Serenity Now and Again
Portraits in the Countryside, an 1876 painting by Gustave Caillebotte (1848-1894), depicting the artist’s mother, aunt, cousin, and a family friend. With its large areas of uniform color and uncomplicated design, this painting would lend itself well to the paint by numbers treatment.
It hardly matters whether people consider themselves hobbyists or crafters when they pick up paint by numbers kits, or ship modeling, or knitting and crocheting, because the main thing is they are occupying themselves with a satisfying activity that often results in a useful or decorative object. The result doesn’t have to be art, nor does it have to be perfectly made. The value is as much to the maker as it is to the thing made, and possibly more. A person engaged in a hobby or craft gives himself or herself the gift of peaceful hours during which their mind and emotions can heal.
People who sneer at the dubious artistic value of a paint by numbers painting or a Bob Ross painting miss the point of those works. Hobby painters are as interested in the process as they are in the result, which often feels ancillary and even something of a let down because it means the end of the process. If they somehow produce great art, then that’s a bonus. Most of what they produce will be schmaltz, but so be it. They are helping themselves and not hurting anyone.
Take a few moments to relax as Bob Ross paints an imagined landscape and imparts his views on life.

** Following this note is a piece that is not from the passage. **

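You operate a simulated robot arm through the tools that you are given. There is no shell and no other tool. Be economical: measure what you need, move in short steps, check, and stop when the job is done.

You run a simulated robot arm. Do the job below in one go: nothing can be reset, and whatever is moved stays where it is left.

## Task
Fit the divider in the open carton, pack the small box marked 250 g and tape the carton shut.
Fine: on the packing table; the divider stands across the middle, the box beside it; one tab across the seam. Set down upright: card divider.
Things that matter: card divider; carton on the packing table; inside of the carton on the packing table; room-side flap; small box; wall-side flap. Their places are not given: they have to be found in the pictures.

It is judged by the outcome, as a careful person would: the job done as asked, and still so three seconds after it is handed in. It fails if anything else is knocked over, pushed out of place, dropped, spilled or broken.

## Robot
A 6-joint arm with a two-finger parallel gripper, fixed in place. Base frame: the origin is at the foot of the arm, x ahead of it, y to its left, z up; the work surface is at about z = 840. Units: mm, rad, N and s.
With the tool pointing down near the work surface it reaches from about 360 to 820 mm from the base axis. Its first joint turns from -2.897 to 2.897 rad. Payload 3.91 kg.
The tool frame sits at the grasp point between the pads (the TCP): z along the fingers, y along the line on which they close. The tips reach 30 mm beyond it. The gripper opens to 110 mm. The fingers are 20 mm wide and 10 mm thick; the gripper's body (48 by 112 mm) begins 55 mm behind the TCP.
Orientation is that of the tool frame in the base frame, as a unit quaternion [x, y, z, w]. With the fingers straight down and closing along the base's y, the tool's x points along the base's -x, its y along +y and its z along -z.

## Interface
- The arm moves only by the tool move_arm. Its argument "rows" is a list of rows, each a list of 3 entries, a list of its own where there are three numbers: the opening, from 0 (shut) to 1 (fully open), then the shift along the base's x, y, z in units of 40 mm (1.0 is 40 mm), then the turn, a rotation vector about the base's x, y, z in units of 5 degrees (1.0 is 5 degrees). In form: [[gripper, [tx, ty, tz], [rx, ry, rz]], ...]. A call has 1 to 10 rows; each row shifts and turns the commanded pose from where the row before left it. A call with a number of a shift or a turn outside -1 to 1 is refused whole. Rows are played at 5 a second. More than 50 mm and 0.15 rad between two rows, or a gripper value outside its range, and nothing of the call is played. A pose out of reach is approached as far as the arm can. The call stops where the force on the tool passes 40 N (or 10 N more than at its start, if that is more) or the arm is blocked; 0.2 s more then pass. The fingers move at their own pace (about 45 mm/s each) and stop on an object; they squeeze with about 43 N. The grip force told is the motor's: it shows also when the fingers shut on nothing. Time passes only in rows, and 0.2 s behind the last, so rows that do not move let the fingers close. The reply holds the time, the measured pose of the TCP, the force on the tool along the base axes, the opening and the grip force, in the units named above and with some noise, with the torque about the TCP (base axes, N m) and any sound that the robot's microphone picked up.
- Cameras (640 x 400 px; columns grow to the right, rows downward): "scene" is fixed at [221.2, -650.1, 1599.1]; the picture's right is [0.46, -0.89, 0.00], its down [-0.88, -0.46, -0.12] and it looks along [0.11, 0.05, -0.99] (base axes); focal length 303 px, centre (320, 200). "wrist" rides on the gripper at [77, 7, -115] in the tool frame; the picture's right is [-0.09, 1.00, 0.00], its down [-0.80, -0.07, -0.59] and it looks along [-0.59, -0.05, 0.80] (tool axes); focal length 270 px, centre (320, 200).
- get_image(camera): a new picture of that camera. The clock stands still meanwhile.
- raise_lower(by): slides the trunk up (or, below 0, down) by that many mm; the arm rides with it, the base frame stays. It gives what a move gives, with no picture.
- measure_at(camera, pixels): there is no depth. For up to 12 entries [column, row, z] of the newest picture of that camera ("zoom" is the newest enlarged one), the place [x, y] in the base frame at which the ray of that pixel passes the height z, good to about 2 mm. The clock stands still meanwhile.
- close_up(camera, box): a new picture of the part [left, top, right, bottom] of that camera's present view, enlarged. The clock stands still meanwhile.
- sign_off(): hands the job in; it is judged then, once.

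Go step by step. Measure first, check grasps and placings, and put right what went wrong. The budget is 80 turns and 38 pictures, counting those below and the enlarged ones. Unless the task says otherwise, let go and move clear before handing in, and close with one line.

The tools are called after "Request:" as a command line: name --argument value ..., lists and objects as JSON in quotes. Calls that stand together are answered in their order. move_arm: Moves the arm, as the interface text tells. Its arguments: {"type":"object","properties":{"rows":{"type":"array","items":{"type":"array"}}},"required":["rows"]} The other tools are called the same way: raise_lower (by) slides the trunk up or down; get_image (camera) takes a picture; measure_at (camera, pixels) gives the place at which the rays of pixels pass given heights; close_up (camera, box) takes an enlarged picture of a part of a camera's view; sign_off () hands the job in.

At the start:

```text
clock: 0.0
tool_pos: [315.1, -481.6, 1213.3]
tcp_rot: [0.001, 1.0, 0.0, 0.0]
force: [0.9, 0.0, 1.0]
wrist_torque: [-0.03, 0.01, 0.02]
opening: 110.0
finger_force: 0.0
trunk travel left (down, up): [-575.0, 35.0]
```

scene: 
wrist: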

Mr. Robbins did a great service providing at least momentary joy and well being for millions of people over the years with his paint by numbers kits, one of many hobbies and crafts contributing therapeutic benefits to those who took them up, and the gooey sentimentality of some of the subjects of those paintings hardly matters in the grander view. Losing oneself in a hobby or craft is better than watching television, or any of the numerous other electronic screens commanding everyone’s attention in today’s world.